▶ _TASK GOAL_: Continue the passage given from where it stops.

▶ _PASSAGE GIVEN_:
▼
The paper on Sleep, No. 39, is I am almost sure, partly his, but I
believe it is not wholly. In the frequency of quotations in the first
part of it I see another, and probably a younger author. The passage on
the 'low drudgery of digesting dictionaries' is almost certainly his.
Dr. Bathurst, perhaps, wrote the Essay, and Johnson corrected it.
Whether it was Johnson's or not, it was published after the letter to
Dr. Warton was written.

[747] See _post_, April 25, 1778, for an instance where Johnson's
silence did not imply assent.

[748] 'One evening at the Club Johnson proposed to us the celebrating
the birth of Mrs. Lennox's first literary child, as he called her book,
[_The Life of Harriet Stuart_, a novel, published Dec. 1750] by a whole
night spent in festivity. Our supper was elegant, and Johnson had
directed that a magnificent hot apple-pie should make a part of it, and
this he would have stuck with bay-leaves, because, forsooth, Mrs. Lennox
was an authoress, and had written verses; and further, he had prepared
for her a crown of laurel, with which, but not till he had invoked the
Muses by some ceremonies of his own invention, he encircled her brows.
About five Johnson's face shone with meridian splendour, though his
drink had been only lemonade.' Hawkins's _Johnson_, p. 286. See _post_,
1780, in Mr. Langton's 'Collection,' and May 15, 1784.

[749] In a document in the possession of one of Cave's collateral
descendants which I have seen dated May 3, 1754, and headed, 'Present
state of the late Mr. Edward Cave's effects,' I found entered
'_Magazine_, L3,000. _Daily Advertiser_, L900.' The total value of the
effects was L8,708.

[750] Johnson records of his friend that 'one of the last acts of reason
which he exerted was fondly to press the hand that is now writing this
little narrative.' _Works_, vi. 433.

[751] See Hawkins's _Johnson_, p. 189.

[752] Lord Chesterfield writing to his son in 1751 (_Letters_, iii. 136)
said:--'People in high life are hardened to the wants and distresses of
mankind, as surgeons are to their bodily pains; they see and hear of
them all day long, and even of so many simulated ones, that they do not
know which has are real, and which are not. Other sentiments are
therefore to be applied to than those of mere justice and humanity;
their favour must be captivated by the _suaviter in modo_; their love of
ease disturbed by unwearied importunity; or their fears wrought upon by
a decent intimation of implacable, cool resentment: this is the true
_fortiter in re_! He was himself to experience an instance of the true
_fortiter in re_.
▲
▶ _GIVEN MATERIAL_:
▼
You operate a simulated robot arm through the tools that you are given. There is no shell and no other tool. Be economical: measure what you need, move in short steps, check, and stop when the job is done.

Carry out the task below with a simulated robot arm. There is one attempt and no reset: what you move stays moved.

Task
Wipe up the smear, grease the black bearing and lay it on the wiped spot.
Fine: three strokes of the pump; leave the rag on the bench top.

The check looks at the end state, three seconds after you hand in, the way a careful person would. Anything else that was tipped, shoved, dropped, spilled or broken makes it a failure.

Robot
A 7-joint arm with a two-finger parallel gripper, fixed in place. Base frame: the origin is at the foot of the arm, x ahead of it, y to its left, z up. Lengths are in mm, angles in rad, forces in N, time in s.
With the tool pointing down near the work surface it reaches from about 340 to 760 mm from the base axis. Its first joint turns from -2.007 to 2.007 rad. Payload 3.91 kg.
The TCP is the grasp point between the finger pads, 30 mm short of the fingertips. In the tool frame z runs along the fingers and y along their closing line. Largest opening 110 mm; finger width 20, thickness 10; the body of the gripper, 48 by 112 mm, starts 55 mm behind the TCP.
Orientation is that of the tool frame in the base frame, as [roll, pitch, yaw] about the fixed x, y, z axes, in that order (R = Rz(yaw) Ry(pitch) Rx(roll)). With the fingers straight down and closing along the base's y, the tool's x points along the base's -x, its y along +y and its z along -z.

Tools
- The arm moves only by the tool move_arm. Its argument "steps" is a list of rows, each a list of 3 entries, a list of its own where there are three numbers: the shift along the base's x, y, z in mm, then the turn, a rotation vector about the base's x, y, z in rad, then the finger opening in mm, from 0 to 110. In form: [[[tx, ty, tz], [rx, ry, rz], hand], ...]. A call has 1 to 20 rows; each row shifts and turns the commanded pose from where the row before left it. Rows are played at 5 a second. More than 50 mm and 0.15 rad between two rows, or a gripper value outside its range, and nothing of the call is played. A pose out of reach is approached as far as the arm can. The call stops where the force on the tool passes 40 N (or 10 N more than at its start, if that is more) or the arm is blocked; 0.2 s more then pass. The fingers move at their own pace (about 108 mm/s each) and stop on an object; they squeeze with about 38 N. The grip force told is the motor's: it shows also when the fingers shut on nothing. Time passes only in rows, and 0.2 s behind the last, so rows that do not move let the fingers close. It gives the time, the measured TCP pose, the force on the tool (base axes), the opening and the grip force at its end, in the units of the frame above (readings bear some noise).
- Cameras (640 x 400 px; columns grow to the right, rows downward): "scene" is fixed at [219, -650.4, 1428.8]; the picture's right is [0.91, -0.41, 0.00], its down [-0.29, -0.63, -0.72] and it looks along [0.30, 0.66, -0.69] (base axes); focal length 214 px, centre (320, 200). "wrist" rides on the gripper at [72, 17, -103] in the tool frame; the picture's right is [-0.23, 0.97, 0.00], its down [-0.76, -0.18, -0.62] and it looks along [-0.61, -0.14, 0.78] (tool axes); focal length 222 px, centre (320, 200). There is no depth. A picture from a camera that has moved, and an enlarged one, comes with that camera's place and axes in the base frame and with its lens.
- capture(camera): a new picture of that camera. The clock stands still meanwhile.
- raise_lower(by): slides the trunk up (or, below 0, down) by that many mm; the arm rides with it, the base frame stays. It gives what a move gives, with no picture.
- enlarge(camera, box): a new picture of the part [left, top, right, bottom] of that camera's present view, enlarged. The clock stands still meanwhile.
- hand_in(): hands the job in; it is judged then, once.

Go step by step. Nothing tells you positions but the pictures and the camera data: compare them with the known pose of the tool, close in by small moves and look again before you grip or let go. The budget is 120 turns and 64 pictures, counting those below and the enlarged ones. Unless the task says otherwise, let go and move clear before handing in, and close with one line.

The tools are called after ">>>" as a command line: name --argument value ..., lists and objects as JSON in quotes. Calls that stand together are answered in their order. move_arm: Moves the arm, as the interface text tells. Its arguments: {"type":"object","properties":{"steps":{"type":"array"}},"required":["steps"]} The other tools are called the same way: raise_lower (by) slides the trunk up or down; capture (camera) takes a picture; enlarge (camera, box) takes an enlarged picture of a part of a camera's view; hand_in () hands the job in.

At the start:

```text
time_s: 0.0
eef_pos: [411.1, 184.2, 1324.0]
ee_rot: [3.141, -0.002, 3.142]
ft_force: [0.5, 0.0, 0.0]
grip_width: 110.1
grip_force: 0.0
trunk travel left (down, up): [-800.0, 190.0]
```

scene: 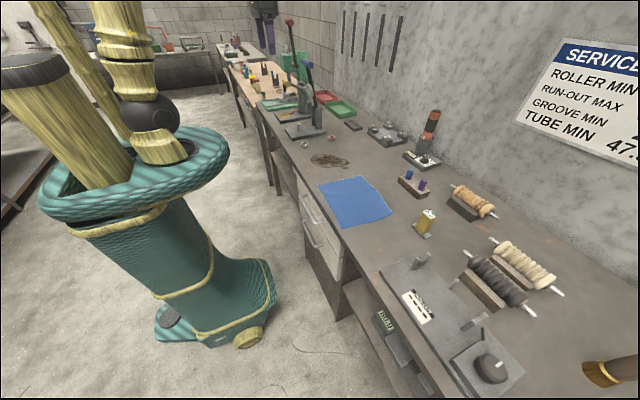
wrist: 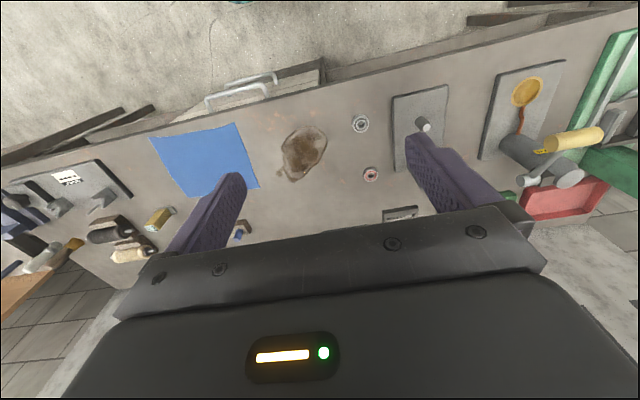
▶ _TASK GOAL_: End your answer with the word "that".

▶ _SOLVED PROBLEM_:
▲
▶ _SOLVED PROBLEM_:
[753] If Lord Chesterfield had read the last number of _The Rambler_
(published in March, 1752) he could scarcely have flattered himself with
these expectations. Johnson, after saying that he would not endeavour to
overbear the censures of criticism by the influence of a patron,
added:--'The supplications of an author never yet reprieved him a moment
from oblivion; and, though greatness sometimes sheltered guilt, it can
afford no protection to ignorance or dulness. Having hitherto attempted
only the propagation of truth, I will not at last violate it by the
confession of terrors which I do not feel; having laboured to maintain
the dignity of virtue, I will not now degrade it by the meanness of

[754] On Nov. 28 and Dec. 5, 1754. _The World_, by Adam Fitz-Adam, Jan.
1753 to Dec. 1765. The editor was Edward Moore. Among the contributors
were the Earls of Chesterfield and Corke, Horace Walpole, R. O.
Cambridge, and Soame Jenyns. See _post_, July 1, 1763.

[755] With these papers as a whole Johnson would have been highly
offended. The anonymous writer hopes that his readers will not suspect
him 'of being a hired and interested puff of this work.' 'I most
solemnly protest,' he goes on to say, 'that neither Mr. Johnson, nor any
booksellers have ever offered me the usual compliment of a pair of
gloves or a bottle of wine.' It is a pretty piece of irony for a wealthy
nobleman solemnly to protest that he has not been bribed by a poor
author, whom seven years before he had repulsed from his door. But
Chesterfield did worse than this. By way of recommending a work of so
much learning and so much labour he tells a foolish story of an
assignation that had failed 'between a fine gentleman and a fine lady.'
The letter that had passed between them had been badly spelt, and they
had gone to different houses. 'Such examples,' he wrote, 'really make
one tremble; and will, I am convinced, determine my fair fellow-subjects
and their adherents to adopt and scrupulously conform to Mr. Johnson's
rules of true orthography.' Johnson, in the last year of his life, at a
time of great weakness and depression, defended the roughness of his
manner. 'I have done more good as I am. Obscenity and impiety have
always been repressed in my company' (_post_, June 11, 1784).

[756] In the original 'Mr. Johnson.'

[757] In the original 'unnecessary foreign ornaments.'

[758] In the original, 'will now, and, I dare say.'

[759] Hawkins (_Life_, p. 191) says that Chesterfield, further to
appease Johnson, sent to him Sir Thomas Robinson (see _post_, July 19,
1763), who was 'to apologise for his lordship's treatment of him, and to
make him tenders of his future friendship and patronage. Sir Thomas,
whose talent was flattery, was profuse in his commendations of Johnson
and his writings, and declared that, were his circumstances other than
they were, himself would settle L500 a year on him. 'And who are you,'
asked Johnson, 'that talk thus liberally?' 'I am,' said the other, 'Sir
Thomas Robinson, a Yorkshire baronet.' 'Sir,' replied Johnson, 'if the
first peer of the realm were to make me such an offer, I would shew him
the way down stairs.'

[760] _Paradise Lost_, ii. 112.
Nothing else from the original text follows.